Again I am caught out. I like Bly and Kelly, and Dorn. When I was living in
Washington, DC I was very involved with several poetry groups and enjoyed the
scene. NYC turned me off. I met a lot of people who professed that they were
poets, who took themselves too seriously, and were basically very poorly
equipped to either write, read, or present poetry. I got sick of the mess.

For a while I was involved with creation of the Writer's Union, working on the
poetry greivance committee. I got to do some neat things, but for the most
part I felt the scene was a farce. The idea was to boycott small press
publications in order to argue for quality of life issues, recognizing from
the start that you could not argue for money. Writer's groups generally piss
me off with their niggling arguments over who has the mailbox key or their
mundane sexual perversions.

>  First, as with preservation, we need to get poetry back on the psychic map.
Yes, now, for a serious question.

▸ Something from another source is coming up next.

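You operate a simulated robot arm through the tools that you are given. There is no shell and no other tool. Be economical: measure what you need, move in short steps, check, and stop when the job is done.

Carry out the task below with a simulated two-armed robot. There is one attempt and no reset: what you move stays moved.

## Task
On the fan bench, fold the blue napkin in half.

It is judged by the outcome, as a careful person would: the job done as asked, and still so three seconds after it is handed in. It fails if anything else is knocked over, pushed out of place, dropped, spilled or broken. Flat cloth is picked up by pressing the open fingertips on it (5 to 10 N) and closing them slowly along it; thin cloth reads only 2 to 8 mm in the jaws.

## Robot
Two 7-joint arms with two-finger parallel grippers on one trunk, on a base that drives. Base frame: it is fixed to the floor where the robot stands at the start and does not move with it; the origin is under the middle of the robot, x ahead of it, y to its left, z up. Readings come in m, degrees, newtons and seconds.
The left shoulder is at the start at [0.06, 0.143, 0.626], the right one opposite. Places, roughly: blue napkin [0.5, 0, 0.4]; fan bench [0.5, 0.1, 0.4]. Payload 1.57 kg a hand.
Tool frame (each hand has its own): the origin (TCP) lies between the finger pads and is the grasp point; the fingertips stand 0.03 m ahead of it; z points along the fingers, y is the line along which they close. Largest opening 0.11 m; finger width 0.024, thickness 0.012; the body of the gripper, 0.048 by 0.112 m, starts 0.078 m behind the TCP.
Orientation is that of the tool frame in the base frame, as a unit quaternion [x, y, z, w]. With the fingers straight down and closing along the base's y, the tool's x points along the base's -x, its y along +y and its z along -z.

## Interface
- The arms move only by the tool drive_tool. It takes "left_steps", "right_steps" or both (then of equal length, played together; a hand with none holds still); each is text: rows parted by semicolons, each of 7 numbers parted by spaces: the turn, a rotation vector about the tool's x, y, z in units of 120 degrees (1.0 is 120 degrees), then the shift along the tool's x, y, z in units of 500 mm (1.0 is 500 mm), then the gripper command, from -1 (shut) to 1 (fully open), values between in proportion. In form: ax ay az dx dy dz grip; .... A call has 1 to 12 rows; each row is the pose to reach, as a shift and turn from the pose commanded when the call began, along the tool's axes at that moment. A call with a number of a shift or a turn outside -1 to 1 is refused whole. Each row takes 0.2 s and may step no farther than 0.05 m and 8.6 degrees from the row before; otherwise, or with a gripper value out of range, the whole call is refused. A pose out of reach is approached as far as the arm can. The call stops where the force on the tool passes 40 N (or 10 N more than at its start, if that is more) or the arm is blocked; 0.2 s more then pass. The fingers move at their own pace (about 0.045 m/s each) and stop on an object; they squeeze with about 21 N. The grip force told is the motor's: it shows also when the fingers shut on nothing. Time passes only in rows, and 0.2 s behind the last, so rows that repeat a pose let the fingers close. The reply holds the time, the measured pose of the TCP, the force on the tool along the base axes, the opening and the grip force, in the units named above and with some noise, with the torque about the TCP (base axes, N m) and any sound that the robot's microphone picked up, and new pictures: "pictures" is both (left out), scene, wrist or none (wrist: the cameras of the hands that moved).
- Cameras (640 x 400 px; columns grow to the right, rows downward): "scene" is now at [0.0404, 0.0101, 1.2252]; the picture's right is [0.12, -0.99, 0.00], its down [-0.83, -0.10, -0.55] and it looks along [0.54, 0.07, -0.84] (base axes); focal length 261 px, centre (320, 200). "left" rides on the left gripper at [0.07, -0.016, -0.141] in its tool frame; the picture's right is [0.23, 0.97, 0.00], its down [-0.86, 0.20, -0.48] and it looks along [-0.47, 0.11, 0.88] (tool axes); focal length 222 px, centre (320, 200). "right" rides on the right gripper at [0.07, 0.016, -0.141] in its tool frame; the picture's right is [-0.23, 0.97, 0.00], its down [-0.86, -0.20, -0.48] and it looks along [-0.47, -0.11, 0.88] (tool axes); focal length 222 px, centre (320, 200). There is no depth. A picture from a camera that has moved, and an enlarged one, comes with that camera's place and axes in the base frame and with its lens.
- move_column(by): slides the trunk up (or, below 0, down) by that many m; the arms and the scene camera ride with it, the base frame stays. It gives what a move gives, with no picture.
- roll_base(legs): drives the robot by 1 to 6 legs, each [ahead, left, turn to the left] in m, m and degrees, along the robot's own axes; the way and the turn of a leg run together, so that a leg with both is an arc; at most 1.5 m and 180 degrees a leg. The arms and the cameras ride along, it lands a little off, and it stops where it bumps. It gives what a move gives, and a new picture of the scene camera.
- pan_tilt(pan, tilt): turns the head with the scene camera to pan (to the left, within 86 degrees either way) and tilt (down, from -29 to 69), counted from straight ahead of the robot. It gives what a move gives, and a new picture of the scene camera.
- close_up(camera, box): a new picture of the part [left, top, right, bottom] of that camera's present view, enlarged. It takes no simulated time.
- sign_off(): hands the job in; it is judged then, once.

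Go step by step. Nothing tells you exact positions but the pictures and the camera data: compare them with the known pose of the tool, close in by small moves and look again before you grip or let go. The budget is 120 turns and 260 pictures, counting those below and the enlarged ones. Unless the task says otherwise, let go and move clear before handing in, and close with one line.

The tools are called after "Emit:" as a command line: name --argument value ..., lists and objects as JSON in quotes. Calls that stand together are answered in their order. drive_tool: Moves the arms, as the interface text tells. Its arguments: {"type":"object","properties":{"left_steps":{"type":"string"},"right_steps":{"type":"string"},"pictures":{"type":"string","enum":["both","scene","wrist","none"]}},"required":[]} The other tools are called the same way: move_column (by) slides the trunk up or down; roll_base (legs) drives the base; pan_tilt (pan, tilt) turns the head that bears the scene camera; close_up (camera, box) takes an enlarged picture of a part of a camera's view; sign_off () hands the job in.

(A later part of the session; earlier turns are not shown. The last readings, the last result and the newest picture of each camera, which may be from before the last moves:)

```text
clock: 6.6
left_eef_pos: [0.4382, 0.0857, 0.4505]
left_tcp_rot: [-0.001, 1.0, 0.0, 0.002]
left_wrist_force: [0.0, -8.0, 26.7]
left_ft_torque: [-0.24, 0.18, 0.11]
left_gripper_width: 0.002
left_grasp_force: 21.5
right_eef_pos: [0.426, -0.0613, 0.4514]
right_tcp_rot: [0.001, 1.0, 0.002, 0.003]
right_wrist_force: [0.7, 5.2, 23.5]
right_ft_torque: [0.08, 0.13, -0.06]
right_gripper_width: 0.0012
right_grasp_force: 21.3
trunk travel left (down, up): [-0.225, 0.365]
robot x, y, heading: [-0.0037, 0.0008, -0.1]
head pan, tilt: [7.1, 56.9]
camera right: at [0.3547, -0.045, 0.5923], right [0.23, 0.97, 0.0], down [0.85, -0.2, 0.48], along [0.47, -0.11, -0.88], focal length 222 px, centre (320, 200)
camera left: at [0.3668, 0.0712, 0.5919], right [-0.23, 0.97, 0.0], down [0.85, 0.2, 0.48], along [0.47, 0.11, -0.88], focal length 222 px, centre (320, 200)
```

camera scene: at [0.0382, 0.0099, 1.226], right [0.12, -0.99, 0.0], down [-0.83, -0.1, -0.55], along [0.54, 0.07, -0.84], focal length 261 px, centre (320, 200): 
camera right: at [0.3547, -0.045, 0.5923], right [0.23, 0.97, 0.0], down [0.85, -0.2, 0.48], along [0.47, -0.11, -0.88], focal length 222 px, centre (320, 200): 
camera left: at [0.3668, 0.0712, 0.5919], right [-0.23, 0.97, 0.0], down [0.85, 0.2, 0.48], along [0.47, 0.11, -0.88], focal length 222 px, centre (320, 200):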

How does this dialogue on poetry relate to
historic preservation?

I have some ideas. I would start with the concept of psychic maps as you
suggest above. Is there a rhyme, a sympathetic vibration, between the
topography of both worlds? Is an appreciation of language akin to an
appreciation of the environment? In what ways do we find the environment an
expression of poetry? How do we perceive structure of the built environment
relating to structure of the wilderness; then relating to a poetry of rhyme,
metre and stanza or the emotive expression of chaos or pain. Is the
intellectual labor of poetry akin to the physical labor of fine building
craft? Can the poet engage, go native, in the world of the stonemason and
woodworker and survive?

I'm also hungry. I'm getting out before we exit the butcher shop.